===== SOURCE DATA =====
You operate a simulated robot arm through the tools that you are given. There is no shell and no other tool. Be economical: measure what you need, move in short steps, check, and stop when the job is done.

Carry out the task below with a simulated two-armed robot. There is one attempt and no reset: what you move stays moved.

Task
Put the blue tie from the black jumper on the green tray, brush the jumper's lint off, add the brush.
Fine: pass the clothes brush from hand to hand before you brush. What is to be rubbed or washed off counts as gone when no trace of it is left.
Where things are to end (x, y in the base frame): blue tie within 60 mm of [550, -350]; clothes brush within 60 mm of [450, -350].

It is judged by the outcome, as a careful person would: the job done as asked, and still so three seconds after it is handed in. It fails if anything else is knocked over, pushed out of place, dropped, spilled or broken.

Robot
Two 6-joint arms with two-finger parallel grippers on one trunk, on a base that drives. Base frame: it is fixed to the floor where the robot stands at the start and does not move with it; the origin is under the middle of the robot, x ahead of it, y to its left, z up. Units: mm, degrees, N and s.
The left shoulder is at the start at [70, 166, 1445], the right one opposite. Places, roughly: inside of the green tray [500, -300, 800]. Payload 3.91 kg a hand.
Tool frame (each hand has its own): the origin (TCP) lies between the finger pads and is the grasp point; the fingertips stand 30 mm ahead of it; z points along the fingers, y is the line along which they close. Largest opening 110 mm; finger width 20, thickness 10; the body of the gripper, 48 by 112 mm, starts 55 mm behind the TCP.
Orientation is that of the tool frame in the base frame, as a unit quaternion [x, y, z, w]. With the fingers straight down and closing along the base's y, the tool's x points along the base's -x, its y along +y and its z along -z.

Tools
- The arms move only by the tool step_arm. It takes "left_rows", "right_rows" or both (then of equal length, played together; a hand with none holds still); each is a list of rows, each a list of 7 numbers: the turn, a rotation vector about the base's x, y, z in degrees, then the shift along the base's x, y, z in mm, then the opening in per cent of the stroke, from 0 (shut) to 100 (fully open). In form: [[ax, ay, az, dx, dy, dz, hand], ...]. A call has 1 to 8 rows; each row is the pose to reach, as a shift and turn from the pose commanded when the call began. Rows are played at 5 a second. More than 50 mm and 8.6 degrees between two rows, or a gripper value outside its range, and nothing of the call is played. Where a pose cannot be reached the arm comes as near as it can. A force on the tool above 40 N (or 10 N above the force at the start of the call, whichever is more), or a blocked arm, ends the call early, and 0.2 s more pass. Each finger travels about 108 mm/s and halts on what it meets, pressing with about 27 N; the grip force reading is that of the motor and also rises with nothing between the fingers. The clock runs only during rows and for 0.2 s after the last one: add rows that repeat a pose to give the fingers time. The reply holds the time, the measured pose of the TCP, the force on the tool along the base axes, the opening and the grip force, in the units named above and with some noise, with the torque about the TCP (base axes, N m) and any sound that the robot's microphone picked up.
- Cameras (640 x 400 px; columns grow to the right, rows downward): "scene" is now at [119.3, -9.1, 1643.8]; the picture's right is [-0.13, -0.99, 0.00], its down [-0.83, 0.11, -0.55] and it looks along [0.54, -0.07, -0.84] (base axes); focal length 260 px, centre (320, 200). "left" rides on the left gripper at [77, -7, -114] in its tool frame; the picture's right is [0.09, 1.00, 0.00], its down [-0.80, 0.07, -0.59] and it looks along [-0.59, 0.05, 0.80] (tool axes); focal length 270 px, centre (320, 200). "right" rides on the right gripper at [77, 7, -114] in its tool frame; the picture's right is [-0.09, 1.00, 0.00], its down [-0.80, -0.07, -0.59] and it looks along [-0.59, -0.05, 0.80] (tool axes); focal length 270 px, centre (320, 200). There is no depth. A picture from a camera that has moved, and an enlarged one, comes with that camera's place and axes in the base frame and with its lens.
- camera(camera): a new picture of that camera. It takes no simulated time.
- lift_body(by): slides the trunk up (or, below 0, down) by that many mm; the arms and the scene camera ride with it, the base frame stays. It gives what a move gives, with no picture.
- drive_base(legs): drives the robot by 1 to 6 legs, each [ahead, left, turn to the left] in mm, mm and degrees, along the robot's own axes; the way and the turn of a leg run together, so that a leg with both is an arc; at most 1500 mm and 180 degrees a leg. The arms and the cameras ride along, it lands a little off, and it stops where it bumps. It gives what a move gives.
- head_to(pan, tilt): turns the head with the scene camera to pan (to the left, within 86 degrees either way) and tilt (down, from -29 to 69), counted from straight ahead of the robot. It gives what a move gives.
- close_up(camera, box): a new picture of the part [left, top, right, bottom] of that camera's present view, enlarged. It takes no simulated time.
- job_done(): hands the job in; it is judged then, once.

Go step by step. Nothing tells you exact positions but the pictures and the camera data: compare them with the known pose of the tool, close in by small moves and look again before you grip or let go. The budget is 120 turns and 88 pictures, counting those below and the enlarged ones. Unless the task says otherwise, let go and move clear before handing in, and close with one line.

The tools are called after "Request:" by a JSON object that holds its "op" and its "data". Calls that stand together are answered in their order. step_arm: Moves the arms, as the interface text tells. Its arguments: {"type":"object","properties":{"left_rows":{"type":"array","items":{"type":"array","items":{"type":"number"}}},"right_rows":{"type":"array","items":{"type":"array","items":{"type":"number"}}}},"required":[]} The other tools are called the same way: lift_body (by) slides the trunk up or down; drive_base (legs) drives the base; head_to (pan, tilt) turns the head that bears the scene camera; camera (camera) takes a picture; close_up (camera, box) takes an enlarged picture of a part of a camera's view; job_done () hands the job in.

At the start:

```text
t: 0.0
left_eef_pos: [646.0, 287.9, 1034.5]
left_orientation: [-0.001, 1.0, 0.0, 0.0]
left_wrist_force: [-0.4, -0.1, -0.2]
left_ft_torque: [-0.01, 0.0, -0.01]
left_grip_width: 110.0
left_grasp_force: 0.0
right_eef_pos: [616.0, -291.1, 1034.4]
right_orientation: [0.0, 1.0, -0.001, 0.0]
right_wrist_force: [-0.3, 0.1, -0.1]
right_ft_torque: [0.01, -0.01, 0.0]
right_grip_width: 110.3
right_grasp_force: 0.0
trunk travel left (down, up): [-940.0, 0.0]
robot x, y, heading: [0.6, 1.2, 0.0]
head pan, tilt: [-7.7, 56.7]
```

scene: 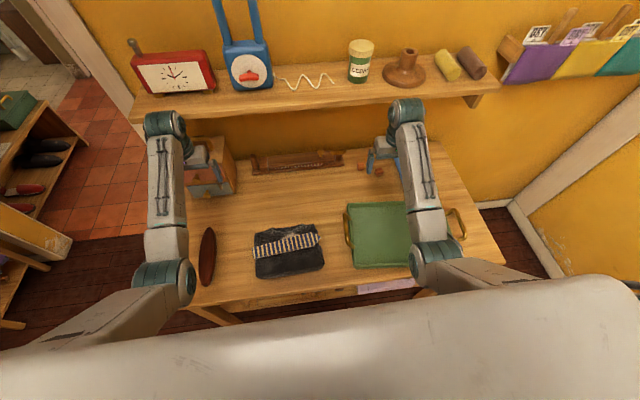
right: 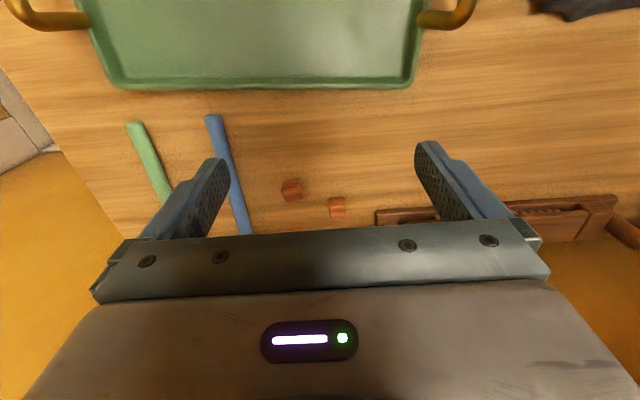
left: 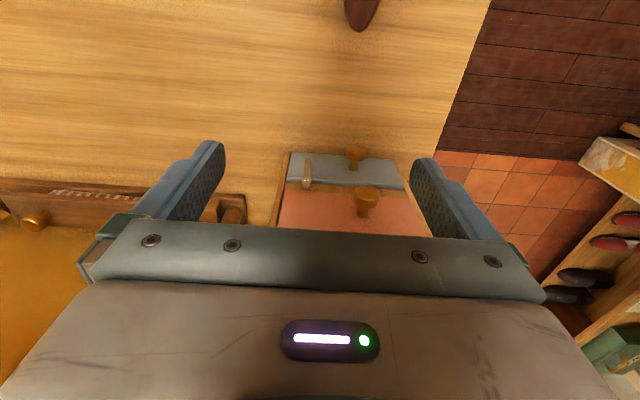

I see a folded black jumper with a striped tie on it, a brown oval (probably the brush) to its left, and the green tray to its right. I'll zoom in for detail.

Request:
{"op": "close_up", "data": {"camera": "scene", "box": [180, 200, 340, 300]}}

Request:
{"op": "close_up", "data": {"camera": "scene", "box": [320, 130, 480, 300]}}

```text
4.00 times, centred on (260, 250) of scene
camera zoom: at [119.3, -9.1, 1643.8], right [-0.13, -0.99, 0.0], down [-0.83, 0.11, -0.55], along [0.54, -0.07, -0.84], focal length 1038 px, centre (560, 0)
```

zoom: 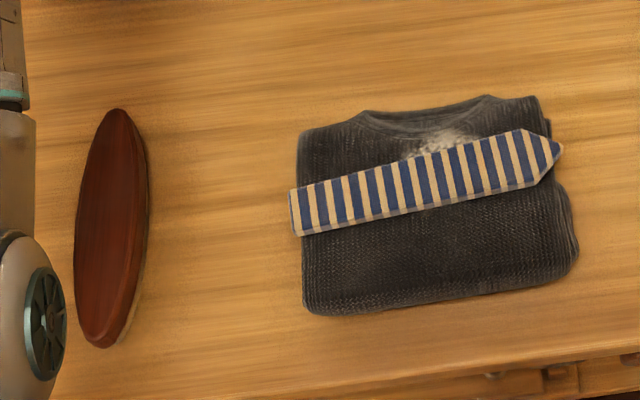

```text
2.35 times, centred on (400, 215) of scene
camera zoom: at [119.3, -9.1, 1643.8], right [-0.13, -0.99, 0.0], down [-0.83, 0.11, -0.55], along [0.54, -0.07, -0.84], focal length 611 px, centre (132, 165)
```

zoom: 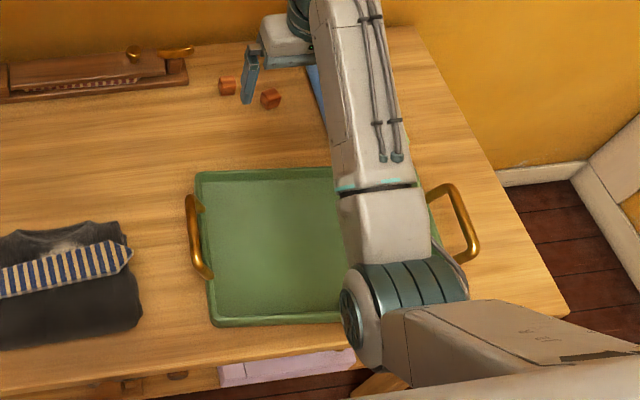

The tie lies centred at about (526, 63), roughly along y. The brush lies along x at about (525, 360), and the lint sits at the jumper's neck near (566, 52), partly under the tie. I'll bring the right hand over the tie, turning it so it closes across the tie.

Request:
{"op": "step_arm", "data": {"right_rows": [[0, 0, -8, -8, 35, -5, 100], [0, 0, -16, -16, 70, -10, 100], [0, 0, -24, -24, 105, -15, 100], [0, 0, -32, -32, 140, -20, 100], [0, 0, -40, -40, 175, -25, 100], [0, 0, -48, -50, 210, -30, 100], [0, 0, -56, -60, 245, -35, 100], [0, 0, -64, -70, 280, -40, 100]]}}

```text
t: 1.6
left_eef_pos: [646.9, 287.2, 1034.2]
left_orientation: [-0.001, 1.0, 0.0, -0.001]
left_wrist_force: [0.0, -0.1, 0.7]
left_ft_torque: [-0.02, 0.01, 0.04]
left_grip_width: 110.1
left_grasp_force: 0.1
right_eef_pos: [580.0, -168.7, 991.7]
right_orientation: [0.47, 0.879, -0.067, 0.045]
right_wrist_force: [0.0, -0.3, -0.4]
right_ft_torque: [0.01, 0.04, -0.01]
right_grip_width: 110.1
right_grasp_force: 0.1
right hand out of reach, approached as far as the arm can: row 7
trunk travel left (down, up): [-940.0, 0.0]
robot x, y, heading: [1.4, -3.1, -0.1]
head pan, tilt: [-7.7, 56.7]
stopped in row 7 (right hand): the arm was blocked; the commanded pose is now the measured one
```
=====
PROBLEM DETAILS:
From the data above, pick out each line containing "judged" and copy it.

WRITTEN RESPONSE:
It is judged by the outcome, as a careful person would: the job done as asked, and still so three seconds after it is handed in. It fails if anything else is knocked over, pushed out of place, dropped, spilled or broken.
- job_done(): hands the job in; it is judged then, once.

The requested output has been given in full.